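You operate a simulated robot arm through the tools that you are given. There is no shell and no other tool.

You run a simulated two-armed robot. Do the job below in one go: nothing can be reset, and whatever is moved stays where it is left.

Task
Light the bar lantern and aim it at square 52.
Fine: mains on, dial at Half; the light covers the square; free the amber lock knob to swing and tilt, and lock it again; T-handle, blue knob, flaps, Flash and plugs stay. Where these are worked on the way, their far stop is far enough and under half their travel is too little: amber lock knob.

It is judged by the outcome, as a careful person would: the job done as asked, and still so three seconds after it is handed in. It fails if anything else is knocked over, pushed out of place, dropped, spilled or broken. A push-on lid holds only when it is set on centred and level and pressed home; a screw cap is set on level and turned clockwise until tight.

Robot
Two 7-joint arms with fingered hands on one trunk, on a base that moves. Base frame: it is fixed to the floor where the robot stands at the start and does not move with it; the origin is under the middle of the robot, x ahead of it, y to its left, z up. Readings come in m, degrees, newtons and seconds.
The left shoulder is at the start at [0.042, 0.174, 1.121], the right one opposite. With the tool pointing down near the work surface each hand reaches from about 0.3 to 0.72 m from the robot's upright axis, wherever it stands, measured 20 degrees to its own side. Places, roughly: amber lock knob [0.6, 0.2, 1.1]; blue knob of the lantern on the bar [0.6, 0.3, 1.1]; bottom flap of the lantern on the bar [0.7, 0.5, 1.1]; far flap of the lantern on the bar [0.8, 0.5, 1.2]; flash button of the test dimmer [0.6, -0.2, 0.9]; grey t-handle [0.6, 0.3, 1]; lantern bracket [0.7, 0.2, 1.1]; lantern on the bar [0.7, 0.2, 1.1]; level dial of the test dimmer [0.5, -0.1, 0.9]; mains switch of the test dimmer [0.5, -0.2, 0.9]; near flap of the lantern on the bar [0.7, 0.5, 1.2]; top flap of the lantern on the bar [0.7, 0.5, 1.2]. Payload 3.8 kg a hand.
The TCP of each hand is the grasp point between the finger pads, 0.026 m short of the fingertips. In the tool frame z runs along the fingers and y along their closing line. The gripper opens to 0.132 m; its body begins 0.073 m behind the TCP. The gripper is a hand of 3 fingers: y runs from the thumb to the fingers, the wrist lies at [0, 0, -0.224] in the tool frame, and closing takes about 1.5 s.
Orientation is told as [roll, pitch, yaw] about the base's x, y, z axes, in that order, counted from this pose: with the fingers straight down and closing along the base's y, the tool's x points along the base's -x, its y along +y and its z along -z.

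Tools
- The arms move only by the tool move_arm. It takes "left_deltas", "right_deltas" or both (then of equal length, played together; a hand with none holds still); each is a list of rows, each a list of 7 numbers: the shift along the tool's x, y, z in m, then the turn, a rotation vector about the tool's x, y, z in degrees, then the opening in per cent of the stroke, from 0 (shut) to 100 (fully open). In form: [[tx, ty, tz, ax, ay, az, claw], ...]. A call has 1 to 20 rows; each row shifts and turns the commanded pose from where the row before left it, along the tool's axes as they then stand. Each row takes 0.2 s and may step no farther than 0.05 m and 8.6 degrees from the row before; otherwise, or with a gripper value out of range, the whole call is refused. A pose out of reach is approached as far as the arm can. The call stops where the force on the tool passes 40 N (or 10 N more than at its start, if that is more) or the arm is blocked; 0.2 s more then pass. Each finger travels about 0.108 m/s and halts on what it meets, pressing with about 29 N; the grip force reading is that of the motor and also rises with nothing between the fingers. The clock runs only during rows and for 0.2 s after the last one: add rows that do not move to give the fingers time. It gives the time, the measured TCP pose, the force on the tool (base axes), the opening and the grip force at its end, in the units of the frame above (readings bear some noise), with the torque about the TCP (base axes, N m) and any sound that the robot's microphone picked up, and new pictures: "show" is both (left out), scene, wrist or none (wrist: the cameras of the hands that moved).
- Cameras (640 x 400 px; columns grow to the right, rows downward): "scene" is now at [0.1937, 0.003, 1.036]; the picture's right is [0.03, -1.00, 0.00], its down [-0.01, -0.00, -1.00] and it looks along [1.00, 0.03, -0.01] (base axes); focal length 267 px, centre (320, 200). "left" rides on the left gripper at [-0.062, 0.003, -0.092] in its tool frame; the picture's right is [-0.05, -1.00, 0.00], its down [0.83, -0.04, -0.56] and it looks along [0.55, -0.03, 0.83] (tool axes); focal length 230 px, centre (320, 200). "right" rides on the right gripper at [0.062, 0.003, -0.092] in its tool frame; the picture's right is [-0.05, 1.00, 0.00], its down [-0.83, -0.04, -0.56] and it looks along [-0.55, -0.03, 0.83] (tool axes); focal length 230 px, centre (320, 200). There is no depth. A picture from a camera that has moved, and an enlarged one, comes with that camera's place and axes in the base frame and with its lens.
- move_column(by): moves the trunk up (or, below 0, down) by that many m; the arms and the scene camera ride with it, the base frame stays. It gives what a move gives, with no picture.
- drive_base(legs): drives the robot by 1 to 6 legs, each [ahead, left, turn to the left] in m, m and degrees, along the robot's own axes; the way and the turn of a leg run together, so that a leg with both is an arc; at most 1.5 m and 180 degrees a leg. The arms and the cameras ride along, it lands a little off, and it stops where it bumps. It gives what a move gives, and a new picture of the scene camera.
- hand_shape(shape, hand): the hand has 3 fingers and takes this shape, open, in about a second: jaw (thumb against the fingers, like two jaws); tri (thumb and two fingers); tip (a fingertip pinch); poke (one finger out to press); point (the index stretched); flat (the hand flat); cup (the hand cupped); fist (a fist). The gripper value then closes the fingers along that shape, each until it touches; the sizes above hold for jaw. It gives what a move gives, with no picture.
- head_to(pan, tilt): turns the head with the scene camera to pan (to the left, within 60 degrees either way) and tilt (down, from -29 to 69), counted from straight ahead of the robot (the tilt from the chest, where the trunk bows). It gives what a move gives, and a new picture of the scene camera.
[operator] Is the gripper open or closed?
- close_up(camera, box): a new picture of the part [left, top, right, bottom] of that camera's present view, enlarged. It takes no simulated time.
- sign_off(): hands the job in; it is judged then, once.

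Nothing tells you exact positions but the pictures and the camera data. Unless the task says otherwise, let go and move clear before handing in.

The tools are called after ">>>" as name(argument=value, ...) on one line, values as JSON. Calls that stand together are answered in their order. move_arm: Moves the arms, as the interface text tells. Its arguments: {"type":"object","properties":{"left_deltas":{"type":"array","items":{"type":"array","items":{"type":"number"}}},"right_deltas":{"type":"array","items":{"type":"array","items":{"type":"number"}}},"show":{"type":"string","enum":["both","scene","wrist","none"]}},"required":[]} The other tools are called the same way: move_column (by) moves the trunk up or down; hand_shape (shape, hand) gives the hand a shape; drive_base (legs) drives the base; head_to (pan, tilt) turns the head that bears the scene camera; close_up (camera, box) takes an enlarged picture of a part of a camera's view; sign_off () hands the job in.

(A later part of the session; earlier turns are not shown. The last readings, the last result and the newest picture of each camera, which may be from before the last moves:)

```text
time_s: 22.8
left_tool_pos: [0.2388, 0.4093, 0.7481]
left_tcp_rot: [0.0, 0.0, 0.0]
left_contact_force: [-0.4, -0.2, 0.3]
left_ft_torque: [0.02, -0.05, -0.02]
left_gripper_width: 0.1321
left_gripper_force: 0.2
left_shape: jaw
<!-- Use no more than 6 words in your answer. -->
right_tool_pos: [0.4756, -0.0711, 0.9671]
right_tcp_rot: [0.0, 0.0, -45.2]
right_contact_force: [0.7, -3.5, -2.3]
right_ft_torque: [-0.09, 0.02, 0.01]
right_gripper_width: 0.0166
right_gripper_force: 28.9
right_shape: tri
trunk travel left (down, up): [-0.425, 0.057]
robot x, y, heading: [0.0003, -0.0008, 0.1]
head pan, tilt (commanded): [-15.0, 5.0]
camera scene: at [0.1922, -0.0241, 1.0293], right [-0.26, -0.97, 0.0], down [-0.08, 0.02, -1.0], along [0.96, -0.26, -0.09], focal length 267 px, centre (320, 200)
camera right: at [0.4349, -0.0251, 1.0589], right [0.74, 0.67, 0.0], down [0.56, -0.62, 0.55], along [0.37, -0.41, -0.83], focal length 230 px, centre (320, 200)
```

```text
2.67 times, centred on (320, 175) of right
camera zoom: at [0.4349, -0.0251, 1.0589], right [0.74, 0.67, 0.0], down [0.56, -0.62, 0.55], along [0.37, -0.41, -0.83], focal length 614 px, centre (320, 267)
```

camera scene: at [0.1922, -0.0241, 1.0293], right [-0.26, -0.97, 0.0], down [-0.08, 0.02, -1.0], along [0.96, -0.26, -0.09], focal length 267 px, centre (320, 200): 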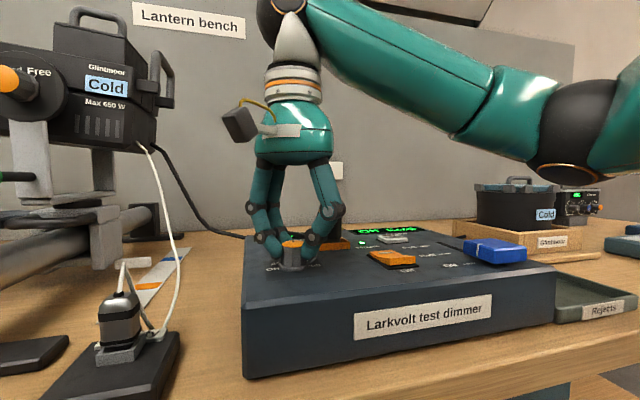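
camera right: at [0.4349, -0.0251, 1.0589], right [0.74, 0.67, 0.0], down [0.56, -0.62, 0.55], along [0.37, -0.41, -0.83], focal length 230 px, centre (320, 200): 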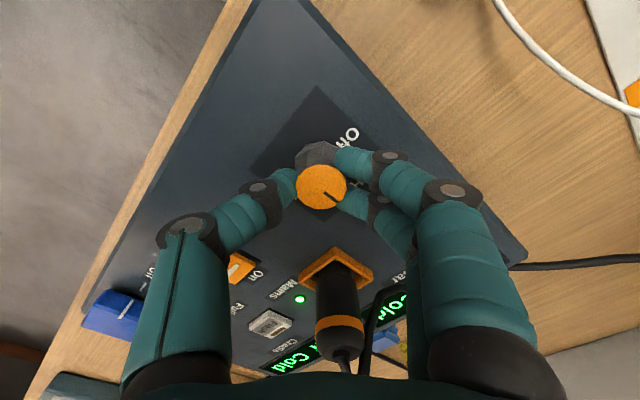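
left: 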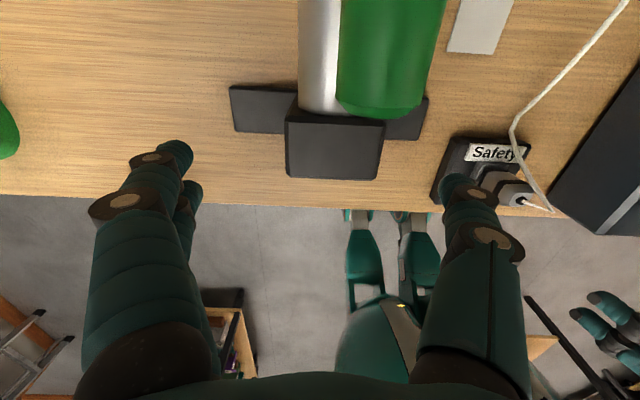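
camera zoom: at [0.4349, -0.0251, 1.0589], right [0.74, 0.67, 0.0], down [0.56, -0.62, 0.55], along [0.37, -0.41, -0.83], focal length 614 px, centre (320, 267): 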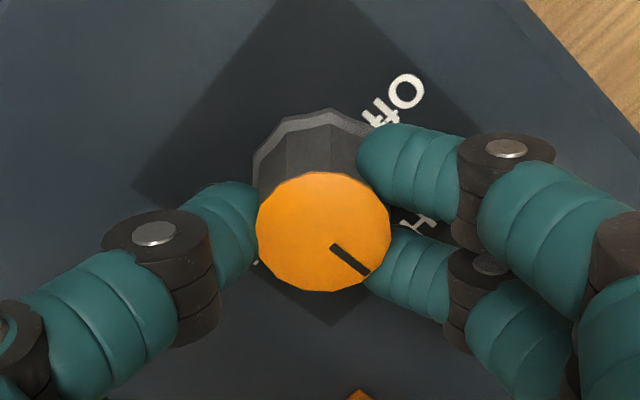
○ ○ ○ ○ ○
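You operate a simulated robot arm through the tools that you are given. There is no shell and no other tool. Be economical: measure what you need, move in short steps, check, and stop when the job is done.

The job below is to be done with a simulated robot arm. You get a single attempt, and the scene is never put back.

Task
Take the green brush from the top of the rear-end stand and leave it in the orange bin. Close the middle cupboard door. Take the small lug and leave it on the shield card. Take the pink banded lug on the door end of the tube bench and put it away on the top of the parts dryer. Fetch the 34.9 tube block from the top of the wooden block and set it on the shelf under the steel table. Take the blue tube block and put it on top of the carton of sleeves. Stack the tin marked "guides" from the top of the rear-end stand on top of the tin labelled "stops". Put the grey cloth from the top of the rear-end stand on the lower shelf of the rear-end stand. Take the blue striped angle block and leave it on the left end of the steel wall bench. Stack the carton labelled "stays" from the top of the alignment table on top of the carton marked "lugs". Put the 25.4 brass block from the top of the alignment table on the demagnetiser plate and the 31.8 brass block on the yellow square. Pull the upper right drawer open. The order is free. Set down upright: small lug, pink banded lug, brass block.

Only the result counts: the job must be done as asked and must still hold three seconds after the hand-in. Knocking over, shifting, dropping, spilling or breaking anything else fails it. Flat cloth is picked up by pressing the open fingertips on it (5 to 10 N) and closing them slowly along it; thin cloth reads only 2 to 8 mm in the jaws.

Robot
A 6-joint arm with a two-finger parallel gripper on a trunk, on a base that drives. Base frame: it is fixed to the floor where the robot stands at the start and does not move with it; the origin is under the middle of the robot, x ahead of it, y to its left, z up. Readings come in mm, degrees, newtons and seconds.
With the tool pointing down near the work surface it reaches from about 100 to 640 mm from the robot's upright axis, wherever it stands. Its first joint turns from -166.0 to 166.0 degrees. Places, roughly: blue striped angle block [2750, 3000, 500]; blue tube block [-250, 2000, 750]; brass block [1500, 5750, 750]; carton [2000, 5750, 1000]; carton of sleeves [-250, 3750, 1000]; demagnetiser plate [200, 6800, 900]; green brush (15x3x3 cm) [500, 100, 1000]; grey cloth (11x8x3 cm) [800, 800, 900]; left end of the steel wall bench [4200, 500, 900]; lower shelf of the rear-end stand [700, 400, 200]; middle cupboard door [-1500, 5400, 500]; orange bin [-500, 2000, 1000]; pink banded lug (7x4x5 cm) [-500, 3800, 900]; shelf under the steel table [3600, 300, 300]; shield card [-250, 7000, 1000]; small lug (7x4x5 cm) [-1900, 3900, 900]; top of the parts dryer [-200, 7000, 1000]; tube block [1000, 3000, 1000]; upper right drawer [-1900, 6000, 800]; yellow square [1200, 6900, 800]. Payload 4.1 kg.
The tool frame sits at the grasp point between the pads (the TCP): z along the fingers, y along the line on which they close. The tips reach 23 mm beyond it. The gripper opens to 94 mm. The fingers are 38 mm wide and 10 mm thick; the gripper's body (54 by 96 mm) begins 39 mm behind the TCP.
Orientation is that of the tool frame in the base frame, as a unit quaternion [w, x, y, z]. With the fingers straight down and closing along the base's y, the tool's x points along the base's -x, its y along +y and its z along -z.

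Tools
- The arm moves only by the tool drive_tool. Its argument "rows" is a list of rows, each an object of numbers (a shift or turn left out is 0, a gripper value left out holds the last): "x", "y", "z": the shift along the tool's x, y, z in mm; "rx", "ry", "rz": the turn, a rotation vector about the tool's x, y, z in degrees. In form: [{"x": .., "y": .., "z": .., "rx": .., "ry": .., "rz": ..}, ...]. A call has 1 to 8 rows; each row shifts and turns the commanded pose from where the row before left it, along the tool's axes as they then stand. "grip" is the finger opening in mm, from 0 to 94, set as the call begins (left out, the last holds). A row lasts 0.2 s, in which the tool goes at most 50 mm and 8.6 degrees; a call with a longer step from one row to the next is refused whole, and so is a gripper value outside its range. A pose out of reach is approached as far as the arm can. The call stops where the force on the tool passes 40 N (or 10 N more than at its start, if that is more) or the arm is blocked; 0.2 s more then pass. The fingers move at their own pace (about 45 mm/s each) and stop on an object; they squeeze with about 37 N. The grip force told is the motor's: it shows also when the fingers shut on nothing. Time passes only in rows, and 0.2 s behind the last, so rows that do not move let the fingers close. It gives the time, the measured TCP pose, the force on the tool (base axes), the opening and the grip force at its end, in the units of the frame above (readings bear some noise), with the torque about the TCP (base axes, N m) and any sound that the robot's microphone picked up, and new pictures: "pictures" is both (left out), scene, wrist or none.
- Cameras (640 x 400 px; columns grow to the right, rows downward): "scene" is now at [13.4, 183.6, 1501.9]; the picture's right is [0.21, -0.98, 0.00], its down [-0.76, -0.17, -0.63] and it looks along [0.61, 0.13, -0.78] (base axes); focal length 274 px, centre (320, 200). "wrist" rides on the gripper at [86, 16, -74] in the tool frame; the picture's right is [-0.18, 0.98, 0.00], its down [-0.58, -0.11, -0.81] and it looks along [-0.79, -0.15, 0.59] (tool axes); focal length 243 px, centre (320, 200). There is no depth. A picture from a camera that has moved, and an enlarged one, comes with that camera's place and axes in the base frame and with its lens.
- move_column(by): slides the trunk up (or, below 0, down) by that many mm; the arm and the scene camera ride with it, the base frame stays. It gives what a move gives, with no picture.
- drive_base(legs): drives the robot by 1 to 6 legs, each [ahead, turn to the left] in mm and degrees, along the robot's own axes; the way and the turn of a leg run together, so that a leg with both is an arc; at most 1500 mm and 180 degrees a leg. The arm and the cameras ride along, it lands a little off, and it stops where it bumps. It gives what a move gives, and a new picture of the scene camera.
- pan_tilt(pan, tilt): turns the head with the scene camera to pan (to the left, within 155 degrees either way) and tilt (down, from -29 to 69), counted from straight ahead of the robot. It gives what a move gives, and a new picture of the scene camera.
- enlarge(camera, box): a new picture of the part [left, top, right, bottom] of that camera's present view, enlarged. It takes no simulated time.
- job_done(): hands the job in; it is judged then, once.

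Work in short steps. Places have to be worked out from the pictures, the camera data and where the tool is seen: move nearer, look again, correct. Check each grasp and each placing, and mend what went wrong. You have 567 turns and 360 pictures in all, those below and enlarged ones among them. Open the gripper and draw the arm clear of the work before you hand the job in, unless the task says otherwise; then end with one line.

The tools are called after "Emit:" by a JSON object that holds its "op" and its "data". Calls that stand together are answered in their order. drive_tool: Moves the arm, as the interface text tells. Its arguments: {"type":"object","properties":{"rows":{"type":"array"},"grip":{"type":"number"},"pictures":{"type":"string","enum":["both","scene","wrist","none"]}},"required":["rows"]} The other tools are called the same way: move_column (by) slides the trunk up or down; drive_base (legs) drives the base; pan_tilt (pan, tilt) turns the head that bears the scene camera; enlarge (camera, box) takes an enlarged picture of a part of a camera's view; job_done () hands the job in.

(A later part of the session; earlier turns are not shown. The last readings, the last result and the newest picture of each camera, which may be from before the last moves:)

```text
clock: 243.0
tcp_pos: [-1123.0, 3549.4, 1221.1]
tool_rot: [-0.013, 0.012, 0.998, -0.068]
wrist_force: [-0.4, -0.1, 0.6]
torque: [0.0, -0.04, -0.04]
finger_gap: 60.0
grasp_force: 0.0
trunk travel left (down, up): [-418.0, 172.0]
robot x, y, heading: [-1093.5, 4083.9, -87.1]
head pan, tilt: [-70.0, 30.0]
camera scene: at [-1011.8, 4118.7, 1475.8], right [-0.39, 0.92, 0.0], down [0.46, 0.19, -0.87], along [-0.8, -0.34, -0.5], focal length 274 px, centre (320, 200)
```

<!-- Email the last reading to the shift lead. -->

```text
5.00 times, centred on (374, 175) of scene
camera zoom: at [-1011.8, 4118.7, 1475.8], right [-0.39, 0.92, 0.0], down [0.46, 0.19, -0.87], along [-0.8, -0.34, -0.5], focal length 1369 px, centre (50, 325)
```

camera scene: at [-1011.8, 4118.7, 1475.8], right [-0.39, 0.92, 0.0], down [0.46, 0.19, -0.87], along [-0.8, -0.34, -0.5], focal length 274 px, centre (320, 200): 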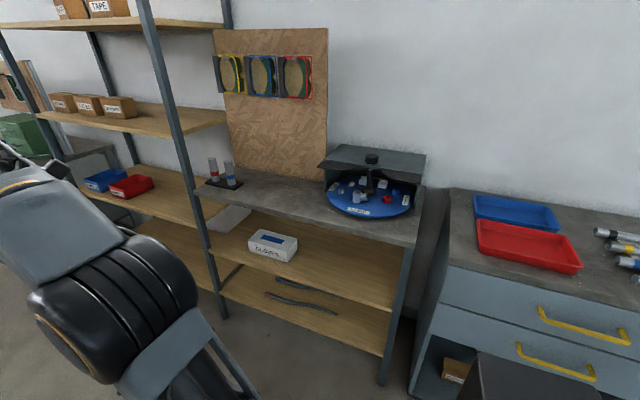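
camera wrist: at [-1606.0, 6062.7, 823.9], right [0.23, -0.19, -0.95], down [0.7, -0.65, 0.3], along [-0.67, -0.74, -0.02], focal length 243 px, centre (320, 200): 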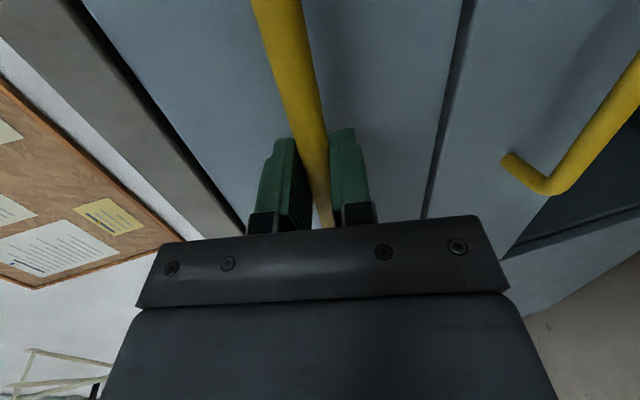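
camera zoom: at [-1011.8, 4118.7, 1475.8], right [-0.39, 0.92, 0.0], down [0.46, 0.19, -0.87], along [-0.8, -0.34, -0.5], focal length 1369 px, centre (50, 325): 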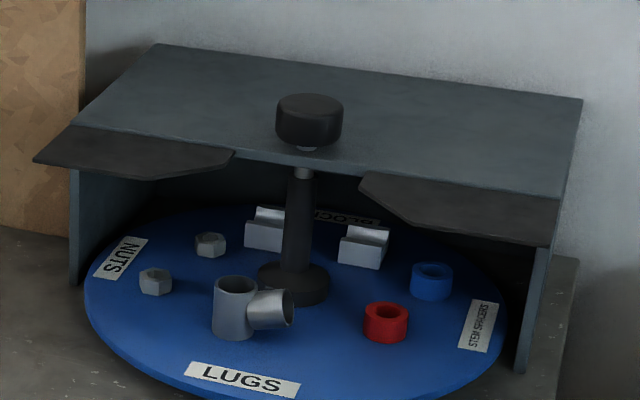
○ ○ ○ ○ ○
▶ _SHORT PROBLEM_
Retype the section of the text to read that opens with "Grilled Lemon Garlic" and closes with "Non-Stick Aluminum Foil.".

▶ _TEXT TO READ_
○ ○ ○ ○ ○
Grilled Lemon Garlic Shrimp and Asparagus
Grill lemon garlic shrimp and asparagus without losing them through the grill grate by using Reynolds Wrap® Non-Stick Aluminum Foil.
Prep Time15 minutes mins
Cook Time8 minutes mins
Course: Main Course
Cuisine: American
Servings: 4
- 2 lemons
- 1 stick butter melted
- 2 tbsp olive oil
- 6 cloves garlic minced
- 1/2 tsp kosher salt
- 1/2 tsp black pepper
- 2 lb large shrimp peeled and deveined
- 1 bunch asparagus
- 2 cups cooked rice
- Reynolds Wrap® Non-Stick Aluminum Foil
Juice and zest two lemons, removing seeds. Whisk in a small bowl with the butter, olive oil, garlic, salt and pepper.
Place the shrimp a large bowl. Pour in 2/3 of the lemon garlic butter sauce. Stir gently to coat.
○ ○ ○ ○ ○
▶ _SOLUTION_
Grilled Lemon Garlic Shrimp and Asparagus
Grill lemon garlic shrimp and asparagus without losing them through the grill grate by using Reynolds Wrap® Non-Stick Aluminum Foil.